“I got an email from the bank threatening to close my account if I didn’t verify my identity. But don’t worry, I just logged in through the link they attached and answered some personal questions, so everything should be fine now!”
…is not exactly something you’d want to hear from your friend or family member, especially knowing that they may have accidentally shared some very personal information – like usernames and passwords or answers to their security questions.
Unfortunately, cyber criminals are always coming up with new ways to take advantage of unsuspecting victims through phishing scams. Even if you think that you’ll be safe from these schemers, you may not be able to say the same for those closest to you – like your grandma, your cousin or your freakishly tech-savvy eight-year-old niece.
Before they become victims of these scams, here’s what you can do to help keep your loved ones safe.
Let them know what phishing looks like
Phishing messages are fraudulent messages sent by cyber scammers to trick you into sharing personal information so they can steal from you. They often pretend to be real organizations or people to make their messages seem more believable.
You can help your loved ones avoid phishing messages by making them aware of some common red flags, including:
- Typos: Phishing messages often have typos, frequently in the subject line, the body of the message or the name of the company or person.
- Pixelated images: Cyber criminals will often use logos or images to make their messages look more convincing. Look out for pixelated or low-quality images that may be different from the usual images used by the company or individual
- Suspicious email addresses: Always check the sender’s email address by hovering over it before taking action. If you receive an email from a personal account or if the email address has a strange or misspelled user or domain name, the message might be fake.
Help them understand common phishing scams
Cyber criminals are always coming up with new ways to steal your information. Many cyber criminals will use urgent or threatening language to trick victims into reacting quickly. They may threaten to close your accounts, fine you or take legal action against you. Cyber criminals will often impersonate organizations like government departments, your bank or other service providers.
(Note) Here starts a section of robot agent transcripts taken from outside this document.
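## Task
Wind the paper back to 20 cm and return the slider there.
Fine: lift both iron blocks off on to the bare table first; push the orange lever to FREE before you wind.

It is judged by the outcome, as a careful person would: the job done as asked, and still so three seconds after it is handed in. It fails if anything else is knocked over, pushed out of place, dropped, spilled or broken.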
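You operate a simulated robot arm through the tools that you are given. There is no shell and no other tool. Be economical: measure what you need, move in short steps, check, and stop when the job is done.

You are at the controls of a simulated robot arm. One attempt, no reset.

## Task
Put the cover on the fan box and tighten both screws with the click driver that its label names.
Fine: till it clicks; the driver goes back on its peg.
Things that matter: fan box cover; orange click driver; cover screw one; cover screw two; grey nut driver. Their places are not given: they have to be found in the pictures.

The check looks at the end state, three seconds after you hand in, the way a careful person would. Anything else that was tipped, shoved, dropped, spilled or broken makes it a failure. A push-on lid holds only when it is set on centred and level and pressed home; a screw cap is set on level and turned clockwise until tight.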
Let your friends and family know that these organizations would never threaten you to give them personal information.
Some phishing scams will offer you a reward like a free vacation or inheritance from a “long-lost relative”. These messages will trick you into clicking a link, downloading an attachment or giving up your information in exchange for the “prize”. They also might try to make you feel like you’ll miss out on the offer if you don’t act quickly. Let your friends and family know that they shouldn’t click on any links or open any attachments in messages from unknown senders. If the message seems too good to be true, it probably is.
Help them hit delete
Phishing messages are made to look convincing, and it can be easy for your friends and family to feel overwhelmed if they receive one. It’s important to let your loved ones know that they shouldn’t panic if they do receive a suspicious message. Scammers rely on strong emotions from victims to make them act, and it’s important that your loved ones don’t take the bait.
If they’re concerned that their accounts might actually be at risk or that they may owe a service provider information or money, the best thing to do is call the organization or individual directly using their official phone number and ask them.
Your loved ones should never respond to a suspicious email without first confirming its legitimacy. When in doubt, delete the message, especially if you’ve already checked for the signs of a phishing message
Teach them how to protect themselves
The best ways to avoid phishing scams are to take steps to defend yourself against them and get familiar with what some common scams look like. You can help your friends and family by ensuring they’re using spam filters on their email.
Another important step is to install updates on your devices as soon as they become available. Software updates often include bug fixes and security patches to keep up with new malware. That way, if an attachment or a link is accidentally clicked, your devices can help protect you.
If you or someone you know has fallen victim to a cyber scam, you can contact the Canadian Anti-Fraud Centre to report it.
Phishing messages may not always look super obvious but with the right guidance, it can become easier to identify these types of scams. You can help your friends and family get cyber safe by giving them information about phishing and encouraging them not to take the bait.